[Stored items from a collection]
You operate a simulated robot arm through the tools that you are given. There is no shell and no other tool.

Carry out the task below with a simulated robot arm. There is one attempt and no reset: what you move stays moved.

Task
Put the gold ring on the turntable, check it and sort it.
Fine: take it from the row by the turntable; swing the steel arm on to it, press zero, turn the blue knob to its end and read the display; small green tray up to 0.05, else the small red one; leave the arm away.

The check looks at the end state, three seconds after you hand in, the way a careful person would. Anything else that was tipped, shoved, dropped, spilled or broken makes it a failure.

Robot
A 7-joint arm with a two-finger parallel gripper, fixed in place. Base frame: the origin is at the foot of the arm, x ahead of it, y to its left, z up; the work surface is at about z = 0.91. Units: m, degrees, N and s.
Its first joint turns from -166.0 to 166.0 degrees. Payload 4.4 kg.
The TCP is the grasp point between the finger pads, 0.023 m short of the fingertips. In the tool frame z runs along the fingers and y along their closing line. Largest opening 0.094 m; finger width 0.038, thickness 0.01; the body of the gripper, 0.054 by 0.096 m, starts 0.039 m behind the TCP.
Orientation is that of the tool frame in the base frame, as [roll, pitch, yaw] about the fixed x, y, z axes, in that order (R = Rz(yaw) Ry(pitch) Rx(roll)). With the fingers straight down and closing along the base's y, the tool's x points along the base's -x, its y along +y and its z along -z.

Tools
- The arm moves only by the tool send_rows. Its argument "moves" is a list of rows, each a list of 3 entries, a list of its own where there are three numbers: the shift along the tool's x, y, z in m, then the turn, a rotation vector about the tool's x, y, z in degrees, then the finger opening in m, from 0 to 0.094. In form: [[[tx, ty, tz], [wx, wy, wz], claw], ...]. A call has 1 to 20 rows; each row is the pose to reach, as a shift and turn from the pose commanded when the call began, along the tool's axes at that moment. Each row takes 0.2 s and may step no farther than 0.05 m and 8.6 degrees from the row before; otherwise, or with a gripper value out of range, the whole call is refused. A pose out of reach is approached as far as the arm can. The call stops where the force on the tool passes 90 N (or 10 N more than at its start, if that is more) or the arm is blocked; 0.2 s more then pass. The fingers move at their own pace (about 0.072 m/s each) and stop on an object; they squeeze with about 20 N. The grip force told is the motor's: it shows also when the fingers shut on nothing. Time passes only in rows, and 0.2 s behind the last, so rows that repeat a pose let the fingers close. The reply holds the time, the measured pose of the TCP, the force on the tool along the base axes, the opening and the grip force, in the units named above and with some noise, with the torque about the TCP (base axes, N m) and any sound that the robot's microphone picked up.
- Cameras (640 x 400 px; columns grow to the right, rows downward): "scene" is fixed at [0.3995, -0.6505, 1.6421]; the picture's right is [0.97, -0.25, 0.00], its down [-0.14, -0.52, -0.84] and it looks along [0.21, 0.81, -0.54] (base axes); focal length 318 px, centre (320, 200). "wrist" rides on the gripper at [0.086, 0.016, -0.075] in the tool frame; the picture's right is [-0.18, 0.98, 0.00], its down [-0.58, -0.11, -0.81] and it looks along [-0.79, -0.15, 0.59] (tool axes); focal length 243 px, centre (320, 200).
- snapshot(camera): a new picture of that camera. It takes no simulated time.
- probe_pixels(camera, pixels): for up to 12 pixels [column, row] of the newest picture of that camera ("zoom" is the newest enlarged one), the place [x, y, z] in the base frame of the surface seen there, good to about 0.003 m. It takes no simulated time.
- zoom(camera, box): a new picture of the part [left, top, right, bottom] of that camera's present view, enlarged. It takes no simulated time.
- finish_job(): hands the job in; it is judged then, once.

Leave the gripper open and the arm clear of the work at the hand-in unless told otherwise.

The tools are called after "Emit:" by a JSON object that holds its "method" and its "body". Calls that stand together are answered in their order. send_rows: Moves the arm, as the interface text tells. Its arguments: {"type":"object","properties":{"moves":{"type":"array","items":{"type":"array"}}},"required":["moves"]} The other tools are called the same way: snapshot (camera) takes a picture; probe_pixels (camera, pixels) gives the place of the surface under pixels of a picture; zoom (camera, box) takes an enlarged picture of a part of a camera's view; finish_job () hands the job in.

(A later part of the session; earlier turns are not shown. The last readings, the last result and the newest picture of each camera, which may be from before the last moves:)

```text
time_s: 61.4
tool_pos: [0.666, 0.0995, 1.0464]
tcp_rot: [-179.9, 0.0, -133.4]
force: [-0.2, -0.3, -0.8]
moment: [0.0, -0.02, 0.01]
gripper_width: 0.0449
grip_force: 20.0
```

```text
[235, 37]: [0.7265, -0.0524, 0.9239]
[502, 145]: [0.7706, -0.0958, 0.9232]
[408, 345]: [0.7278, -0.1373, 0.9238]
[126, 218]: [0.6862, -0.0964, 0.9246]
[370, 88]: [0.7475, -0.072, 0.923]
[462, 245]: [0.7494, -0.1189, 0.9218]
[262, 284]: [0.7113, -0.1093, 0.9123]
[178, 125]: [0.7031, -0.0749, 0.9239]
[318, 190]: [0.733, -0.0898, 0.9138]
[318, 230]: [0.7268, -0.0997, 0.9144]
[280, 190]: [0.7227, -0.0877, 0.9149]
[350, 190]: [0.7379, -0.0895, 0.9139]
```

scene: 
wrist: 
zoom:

==

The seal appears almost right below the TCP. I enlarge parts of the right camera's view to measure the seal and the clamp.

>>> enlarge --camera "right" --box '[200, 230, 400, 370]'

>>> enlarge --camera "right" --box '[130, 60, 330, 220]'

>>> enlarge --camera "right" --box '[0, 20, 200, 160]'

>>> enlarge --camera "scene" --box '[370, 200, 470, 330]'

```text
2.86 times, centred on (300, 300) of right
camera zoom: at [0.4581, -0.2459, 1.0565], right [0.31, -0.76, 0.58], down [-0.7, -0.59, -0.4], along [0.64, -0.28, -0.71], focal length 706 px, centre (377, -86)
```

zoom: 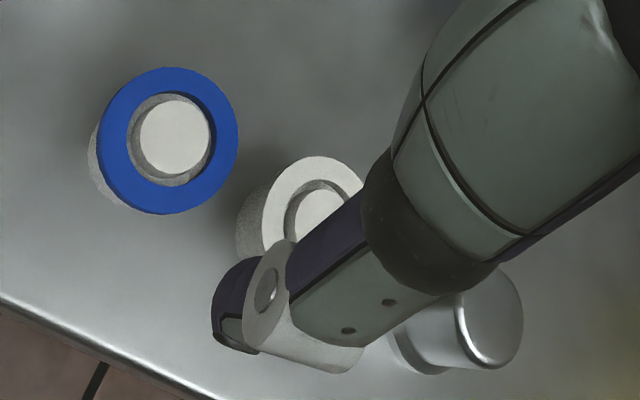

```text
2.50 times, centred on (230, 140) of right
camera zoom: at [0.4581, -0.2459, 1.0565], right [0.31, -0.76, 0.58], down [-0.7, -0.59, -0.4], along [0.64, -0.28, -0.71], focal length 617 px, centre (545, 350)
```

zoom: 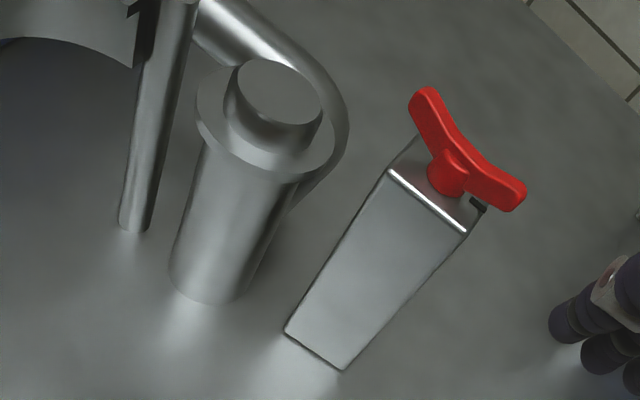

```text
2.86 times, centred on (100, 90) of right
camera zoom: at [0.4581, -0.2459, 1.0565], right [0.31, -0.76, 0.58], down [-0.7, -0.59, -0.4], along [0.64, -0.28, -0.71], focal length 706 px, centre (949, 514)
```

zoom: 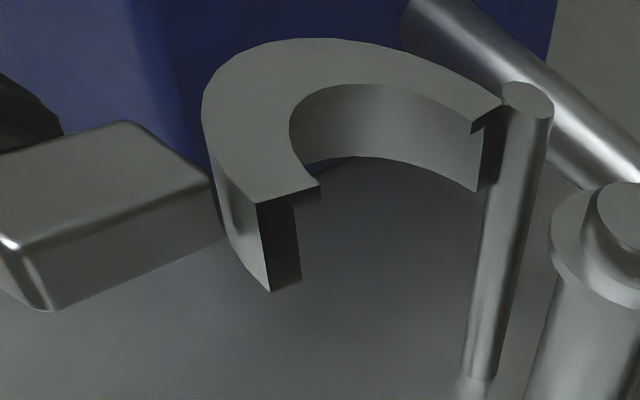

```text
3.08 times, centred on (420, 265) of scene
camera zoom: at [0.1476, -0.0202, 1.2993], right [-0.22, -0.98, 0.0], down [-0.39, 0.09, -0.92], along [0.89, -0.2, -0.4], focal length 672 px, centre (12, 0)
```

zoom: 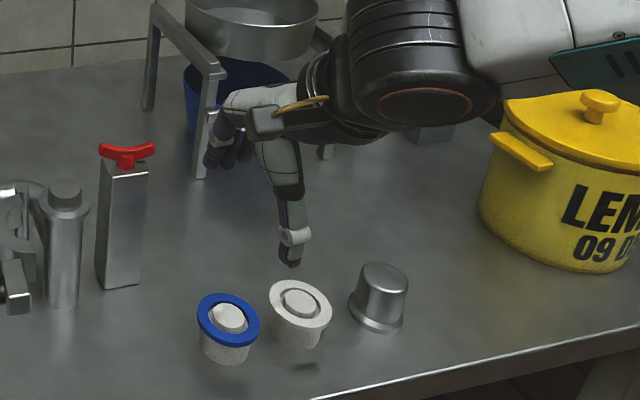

==

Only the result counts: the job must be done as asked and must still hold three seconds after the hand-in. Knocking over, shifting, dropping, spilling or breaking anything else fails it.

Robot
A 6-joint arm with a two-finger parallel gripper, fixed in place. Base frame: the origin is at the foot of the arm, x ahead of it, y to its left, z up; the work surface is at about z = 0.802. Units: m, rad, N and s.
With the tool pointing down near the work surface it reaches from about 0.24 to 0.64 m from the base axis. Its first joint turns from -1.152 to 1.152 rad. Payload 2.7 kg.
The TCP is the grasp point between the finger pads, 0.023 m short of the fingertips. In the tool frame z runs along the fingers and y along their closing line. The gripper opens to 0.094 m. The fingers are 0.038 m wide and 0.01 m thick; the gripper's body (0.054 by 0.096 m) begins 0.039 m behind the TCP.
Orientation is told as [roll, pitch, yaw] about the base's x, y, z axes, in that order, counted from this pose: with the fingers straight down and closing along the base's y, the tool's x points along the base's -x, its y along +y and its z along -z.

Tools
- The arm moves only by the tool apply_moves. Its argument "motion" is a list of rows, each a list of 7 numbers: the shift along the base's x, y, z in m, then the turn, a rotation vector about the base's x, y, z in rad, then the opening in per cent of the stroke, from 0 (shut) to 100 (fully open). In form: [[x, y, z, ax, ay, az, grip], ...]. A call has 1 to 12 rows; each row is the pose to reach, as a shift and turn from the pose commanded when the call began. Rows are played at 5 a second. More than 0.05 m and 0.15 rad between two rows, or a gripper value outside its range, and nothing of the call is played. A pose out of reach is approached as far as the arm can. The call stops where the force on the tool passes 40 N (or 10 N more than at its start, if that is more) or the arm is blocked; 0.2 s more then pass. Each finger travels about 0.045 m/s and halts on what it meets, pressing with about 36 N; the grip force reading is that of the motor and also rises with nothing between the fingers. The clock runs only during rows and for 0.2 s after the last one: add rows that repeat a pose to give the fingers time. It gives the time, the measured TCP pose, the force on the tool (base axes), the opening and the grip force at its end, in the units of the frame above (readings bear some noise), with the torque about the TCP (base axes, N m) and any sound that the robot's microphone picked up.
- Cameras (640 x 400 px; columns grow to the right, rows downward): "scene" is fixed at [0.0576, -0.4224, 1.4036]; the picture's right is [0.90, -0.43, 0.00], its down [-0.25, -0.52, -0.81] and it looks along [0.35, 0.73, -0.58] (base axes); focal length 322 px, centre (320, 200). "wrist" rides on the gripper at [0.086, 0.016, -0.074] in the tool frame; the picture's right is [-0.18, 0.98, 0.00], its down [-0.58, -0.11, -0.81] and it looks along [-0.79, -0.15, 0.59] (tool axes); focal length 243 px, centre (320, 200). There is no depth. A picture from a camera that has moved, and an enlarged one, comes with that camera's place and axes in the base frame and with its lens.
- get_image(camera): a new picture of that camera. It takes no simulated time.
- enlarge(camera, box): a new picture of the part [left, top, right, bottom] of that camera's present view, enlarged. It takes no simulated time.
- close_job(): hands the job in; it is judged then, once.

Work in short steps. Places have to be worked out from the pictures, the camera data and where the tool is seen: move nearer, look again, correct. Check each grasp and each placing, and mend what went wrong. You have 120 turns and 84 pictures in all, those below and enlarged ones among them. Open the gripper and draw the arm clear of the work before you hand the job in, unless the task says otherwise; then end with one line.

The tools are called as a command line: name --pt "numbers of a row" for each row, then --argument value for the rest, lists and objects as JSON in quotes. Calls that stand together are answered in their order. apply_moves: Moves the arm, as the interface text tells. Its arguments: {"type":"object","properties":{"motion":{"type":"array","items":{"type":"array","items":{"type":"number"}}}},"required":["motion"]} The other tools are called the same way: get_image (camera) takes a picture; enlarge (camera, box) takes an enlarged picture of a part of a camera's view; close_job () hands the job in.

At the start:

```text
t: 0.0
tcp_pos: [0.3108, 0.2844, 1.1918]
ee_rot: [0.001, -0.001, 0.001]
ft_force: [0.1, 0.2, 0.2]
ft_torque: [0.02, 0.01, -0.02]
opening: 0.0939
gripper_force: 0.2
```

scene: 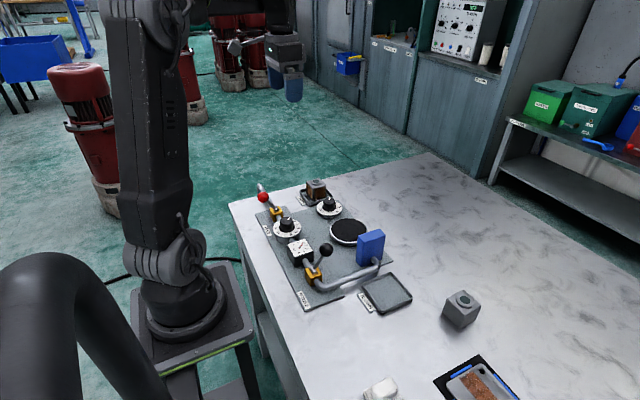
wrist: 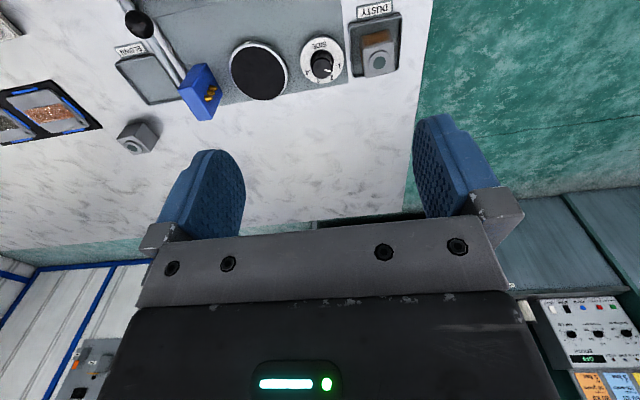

- _SOURCE DOCUMENT_

Like a hip-hop song, this is a 140-minute celebration of masculinity and capitalism, set to an insistent rhythm and rife with earworm hooks.
Straight Outta Compton isn’t simply a biopic covering the long career arc of gangsta rap pioneers N.W.A. and its members. Like a prototypical hip-hop song, this is a two-and-a-half hour celebration of masculinity and capitalism, set to an insistent rhythm and rife with earworm hooks. Rather than a wiry bit of a keyboard or a breakbeat sampled from a ‘70s funk or soul LP, this F. Gary Gray-directed picture relies on the familiar tropes of modern cinema.
The first third of the movie is paced as both the beginning of a rags to riches story and like the origin story of a superhero collective à la The Avengers. The three principal members of N.W.A. – Dr. Dre (Corey Hawkins), Ice Cube (O’Shea Jackson, Jr., aka the real Ice Cube’s eldest son) and Eazy E (Jason Mitchell) – are each put in the spotlight, allowing us to see their struggles as young black men living in South Central L.A. striving for something beyond their station. Into the fray comes a supervillain of sorts: a hunched over, easily angered music manager named Jerry Heller (Paul Giamatti) who sees the talent in these young rappers and seeks to squeeze every last dime he can from them, under the guise of having their best interests at hand.
If you’re at all familiar with the story of the group – the billion dollar career paths of Dre and Cube and the untimely death of Eazy E – there’s nothing at all in here that will surprise you. Gray and the screenwriters hit all the highlights: N.W.A. getting arrested in Detroit, Cube leaving the group, AmeriKKKa’s Most Wanted, The Chronic, the Rodney King verdict and subsequent riots, Suge Knight’s reign of terror and the arrival of 2Pac and Snoop Dogg into the mix. They don’t linger too long on any one scene or subject in their hurry to get to the closing credits montage that highlights Dre’s billion dollar Beats Music deal and Cube’s huge movie career.
When the film does slow down, it’s usually in the service of emphasizing how tough yet tender-hearted these men are. Dre is capable of knocking dudes out with one punch but is himself flattened by the death of his younger brother. Cube, on the other hand, is a devoted family man who is still willing to destroy the office of Priority Records CEO Bryan Turner with a baseball bat to ensure that he gets paid what he’s owed. And when all four of the members of N.W.A. arrive at Eazy-E’s hospital bed, it’s to put on a brave face and shed tears over their fallen hero.

- _STATED EXERCISE 1_
Set down the source document as it stands from "When the film" to "their fallen hero.", and nothing more.
- _STATED EXERCISE 2_
Please continue the source document.

- _EXERCISE RESULT 1_
When the film does slow down, it’s usually in the service of emphasizing how tough yet tender-hearted these men are. Dre is capable of knocking dudes out with one punch but is himself flattened by the death of his younger brother. Cube, on the other hand, is a devoted family man who is still willing to destroy the office of Priority Records CEO Bryan Turner with a baseball bat to ensure that he gets paid what he’s owed. And when all four of the members of N.W.A. arrive at Eazy-E’s hospital bed, it’s to put on a brave face and shed tears over their fallen hero.

- _EXERCISE RESULT 2_
The intent of Straight Outta Compton is also to push viewers past the darker corners of this group’s history. Plenty of young women appear on the screen in various states of undress for the members of N.W.A. to play with and discard. The only one given a name is brusquely shoved out the door after her boyfriend comes calling. (Naturally, her name is Felicia, allowing for a quick Friday call back.) The cloud hanging over these scenes is the knowledge that it was Eazy’s promiscuity that led to his contracting HIV, something that comes up towards the end when the young rapper is in the hospital. As you would rightfully guess, there’s no mention of Yella’s post-hip-hop career in the porn industry and, likewise, no discussion of Dre’s penchant for punching women who disrespect him.
This isn’t surprising. No one in the group would have signed off on this project if they did try to shine a light on those contradictions or those distressing truths. This is a buffed and polished remembrance of the rise of gangsta rap and G-Funk in the world of popular culture, shot by cinematographer Matthew Libatique with the glossy hues of a ‘90s music video. For those hagiographic purposes, Straight Outta Compton succeeds mightily. The scenes of the group performing on stage are as alive as anything, even if the men on screen are lip syncing to the original versions. And the sequence that sees N.W.A. get brutally harassed and humiliated by the L.A.P.D., leading them to record the still-electrifying “Fuck Tha Police,” thrills.
In their attempts to edit the history books for their own ends, however, Cube, Dre and the gang behind this film wind up skimming past the hard truths that inspired their best work as a group so as to more quickly get us to the point where they were knocking boots with groupies and cashing $75,000 checks. That may be fun for an evening’s entertainment, but it’s only telling half the story.